/---

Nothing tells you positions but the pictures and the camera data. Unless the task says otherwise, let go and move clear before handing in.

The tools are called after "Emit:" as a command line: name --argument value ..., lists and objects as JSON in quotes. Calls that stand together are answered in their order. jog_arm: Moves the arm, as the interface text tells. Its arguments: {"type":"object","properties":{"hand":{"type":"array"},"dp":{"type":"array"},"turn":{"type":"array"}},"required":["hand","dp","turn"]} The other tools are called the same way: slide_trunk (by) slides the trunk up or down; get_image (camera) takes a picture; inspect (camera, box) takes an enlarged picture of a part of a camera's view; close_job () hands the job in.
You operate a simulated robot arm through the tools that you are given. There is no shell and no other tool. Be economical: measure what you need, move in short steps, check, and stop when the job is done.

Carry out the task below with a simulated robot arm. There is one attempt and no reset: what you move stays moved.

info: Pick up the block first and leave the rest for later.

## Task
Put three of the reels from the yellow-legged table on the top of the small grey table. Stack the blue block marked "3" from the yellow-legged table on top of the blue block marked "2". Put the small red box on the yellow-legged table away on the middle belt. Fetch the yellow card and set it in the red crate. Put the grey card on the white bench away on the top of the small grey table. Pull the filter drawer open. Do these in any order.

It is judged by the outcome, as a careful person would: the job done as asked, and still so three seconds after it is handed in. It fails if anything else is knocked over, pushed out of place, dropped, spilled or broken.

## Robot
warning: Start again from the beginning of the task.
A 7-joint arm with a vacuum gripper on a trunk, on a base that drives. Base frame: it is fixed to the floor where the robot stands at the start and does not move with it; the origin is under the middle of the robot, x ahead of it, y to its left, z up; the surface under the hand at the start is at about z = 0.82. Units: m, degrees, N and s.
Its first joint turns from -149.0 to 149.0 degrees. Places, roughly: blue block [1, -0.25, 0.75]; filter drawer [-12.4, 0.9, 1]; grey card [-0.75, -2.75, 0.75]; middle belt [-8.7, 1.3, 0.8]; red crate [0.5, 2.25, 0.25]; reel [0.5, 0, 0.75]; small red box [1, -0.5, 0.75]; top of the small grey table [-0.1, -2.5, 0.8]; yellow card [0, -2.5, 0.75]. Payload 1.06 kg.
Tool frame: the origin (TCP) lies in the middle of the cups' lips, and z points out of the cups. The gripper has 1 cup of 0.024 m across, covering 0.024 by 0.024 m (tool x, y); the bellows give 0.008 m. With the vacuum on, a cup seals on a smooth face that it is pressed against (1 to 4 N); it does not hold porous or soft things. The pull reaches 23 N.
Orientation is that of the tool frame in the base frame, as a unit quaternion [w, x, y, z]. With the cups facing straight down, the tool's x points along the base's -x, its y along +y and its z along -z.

\---

(Exercise description): Work out how many lines above have the string "three" in them, and give only the number.

(Worked solution): 2